---------- Passage given
L’écoute de l’autre se situe hors du monde, hors de toute vision totalisante, de toute organisation fonctionnelle à la reproduction de l’identité, hors de l’économie du perdurer, du persister, du progresser dans l’être à tous prix : (au prix de l’ extrema ratio de la guerre qui fait partie du monde, y est prévue , répond à sa logique, à sa vision réaliste des choses). Le monde prévoit la guerre car il est constitutionnellement fondé sur l’identité et qu’il fonctionnalise – pour le maintien, pour le renforcement, pour la reproduction et l’accroissement du même – ce qui est autre. Il est prêt à accomplir le sacrifice de l’altérité sur l’autel de l’identité, il y est prédisposé. La paix n’est que repos momentané, restauration des forces, trêve qui suit le combat, nécessaire "retour chez soi" en vue de préparer la guerre, de même que le repos, – le temps libre, la nuit réparatrice – se subordonne à la reprise du travail, aux nécessités du jour. La paix n’existe que par et pour la guerre, comme le repos nocturne n’existe que par et pour le travail diurne.
--------------------
* Problem 1 *
For this exercise, write out exactly, and only, the lines running from the line that contains "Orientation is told" through the line that contains "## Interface".
---------- Raw data
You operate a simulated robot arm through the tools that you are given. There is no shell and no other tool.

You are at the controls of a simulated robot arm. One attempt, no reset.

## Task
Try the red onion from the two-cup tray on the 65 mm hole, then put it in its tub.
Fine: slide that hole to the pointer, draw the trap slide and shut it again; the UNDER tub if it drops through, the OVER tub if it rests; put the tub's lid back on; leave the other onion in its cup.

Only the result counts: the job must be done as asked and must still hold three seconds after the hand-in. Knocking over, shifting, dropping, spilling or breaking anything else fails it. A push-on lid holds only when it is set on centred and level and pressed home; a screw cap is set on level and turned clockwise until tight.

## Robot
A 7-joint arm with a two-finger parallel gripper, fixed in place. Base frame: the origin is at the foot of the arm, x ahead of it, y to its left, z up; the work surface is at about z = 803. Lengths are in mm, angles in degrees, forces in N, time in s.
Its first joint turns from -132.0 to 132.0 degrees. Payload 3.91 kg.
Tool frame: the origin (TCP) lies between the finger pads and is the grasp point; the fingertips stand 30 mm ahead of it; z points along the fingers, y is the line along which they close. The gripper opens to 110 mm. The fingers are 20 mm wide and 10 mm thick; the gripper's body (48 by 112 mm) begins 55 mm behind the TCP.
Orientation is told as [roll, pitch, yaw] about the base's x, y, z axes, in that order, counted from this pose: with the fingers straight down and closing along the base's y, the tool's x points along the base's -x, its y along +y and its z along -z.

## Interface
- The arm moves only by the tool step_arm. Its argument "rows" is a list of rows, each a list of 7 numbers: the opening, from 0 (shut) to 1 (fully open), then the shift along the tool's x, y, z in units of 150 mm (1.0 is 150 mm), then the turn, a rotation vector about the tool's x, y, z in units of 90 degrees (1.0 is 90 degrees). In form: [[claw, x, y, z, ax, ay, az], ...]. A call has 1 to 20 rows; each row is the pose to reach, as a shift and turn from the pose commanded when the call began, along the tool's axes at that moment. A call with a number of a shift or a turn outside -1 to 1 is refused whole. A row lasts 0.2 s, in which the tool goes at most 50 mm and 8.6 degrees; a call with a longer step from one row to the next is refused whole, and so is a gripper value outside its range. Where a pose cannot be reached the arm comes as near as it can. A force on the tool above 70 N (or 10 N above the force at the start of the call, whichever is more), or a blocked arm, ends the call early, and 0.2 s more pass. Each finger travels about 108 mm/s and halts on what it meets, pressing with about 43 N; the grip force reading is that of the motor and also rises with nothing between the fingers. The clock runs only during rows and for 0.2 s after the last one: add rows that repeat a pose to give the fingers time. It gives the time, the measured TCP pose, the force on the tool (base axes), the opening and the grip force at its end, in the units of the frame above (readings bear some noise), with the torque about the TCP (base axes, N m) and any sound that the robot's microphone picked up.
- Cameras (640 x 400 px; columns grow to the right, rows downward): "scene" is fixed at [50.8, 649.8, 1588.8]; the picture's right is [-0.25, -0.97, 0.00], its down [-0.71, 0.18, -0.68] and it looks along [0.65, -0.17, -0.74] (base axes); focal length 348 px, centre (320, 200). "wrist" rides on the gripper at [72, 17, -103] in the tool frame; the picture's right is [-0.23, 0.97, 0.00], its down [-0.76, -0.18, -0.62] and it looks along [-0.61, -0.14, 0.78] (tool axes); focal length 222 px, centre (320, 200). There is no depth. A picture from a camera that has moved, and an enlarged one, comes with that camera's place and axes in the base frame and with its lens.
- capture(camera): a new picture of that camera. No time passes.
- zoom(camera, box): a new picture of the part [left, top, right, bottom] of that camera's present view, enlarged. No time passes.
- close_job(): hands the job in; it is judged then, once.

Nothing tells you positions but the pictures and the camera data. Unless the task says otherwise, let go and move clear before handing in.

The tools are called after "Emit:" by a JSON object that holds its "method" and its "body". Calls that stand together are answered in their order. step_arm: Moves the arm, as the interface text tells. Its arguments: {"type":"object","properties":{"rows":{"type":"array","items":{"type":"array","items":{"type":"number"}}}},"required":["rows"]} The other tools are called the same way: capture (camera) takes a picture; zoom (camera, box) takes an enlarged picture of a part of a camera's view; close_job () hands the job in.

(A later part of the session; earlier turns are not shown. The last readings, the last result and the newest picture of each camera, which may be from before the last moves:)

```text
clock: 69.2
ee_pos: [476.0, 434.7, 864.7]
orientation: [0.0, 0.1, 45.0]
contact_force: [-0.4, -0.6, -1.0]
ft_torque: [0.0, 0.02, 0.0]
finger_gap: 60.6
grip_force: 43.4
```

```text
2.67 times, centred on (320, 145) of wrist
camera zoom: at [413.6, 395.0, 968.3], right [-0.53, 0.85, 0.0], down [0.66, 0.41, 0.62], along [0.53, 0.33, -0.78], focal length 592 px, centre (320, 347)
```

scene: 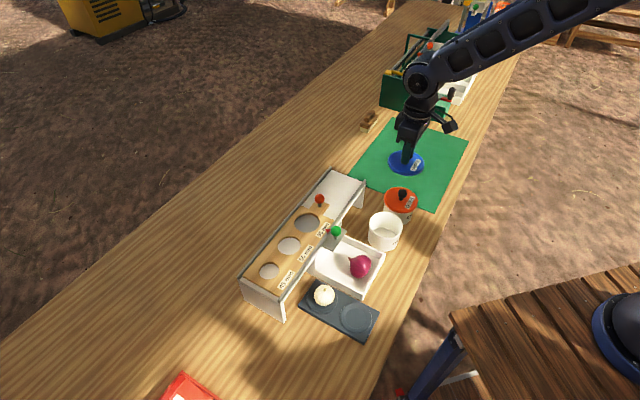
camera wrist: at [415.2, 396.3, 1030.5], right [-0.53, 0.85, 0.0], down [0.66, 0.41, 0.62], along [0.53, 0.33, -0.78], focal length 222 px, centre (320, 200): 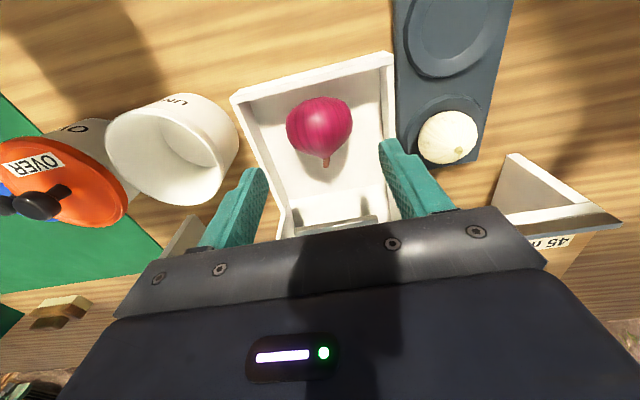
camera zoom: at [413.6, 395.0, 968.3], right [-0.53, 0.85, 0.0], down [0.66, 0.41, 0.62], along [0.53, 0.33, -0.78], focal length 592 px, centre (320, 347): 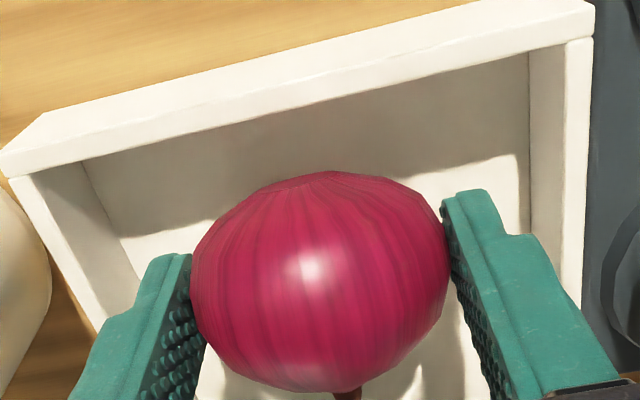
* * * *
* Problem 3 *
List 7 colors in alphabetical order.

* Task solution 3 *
--------------------
* Problem 2 *
Copy the passage given in full.

* Task solution 1 *
Orientation is told as [roll, pitch, yaw] about the base's x, y, z axes, in that order, counted from this pose: with the fingers straight down and closing along the base's y, the tool's x points along the base's -x, its y along +y and its z along -z.

## Interface

* Task solution 2 *
L’écoute de l’autre se situe hors du monde, hors de toute vision totalisante, de toute organisation fonctionnelle à la reproduction de l’identité, hors de l’économie du perdurer, du persister, du progresser dans l’être à tous prix : (au prix de l’ extrema ratio de la guerre qui fait partie du monde, y est prévue , répond à sa logique, à sa vision réaliste des choses). Le monde prévoit la guerre car il est constitutionnellement fondé sur l’identité et qu’il fonctionnalise – pour le maintien, pour le renforcement, pour la reproduction et l’accroissement du même – ce qui est autre. Il est prêt à accomplir le sacrifice de l’altérité sur l’autel de l’identité, il y est prédisposé. La paix n’est que repos momentané, restauration des forces, trêve qui suit le combat, nécessaire "retour chez soi" en vue de préparer la guerre, de même que le repos, – le temps libre, la nuit réparatrice – se subordonne à la reprise du travail, aux nécessités du jour. La paix n’existe que par et pour la guerre, comme le repos nocturne n’existe que par et pour le travail diurne.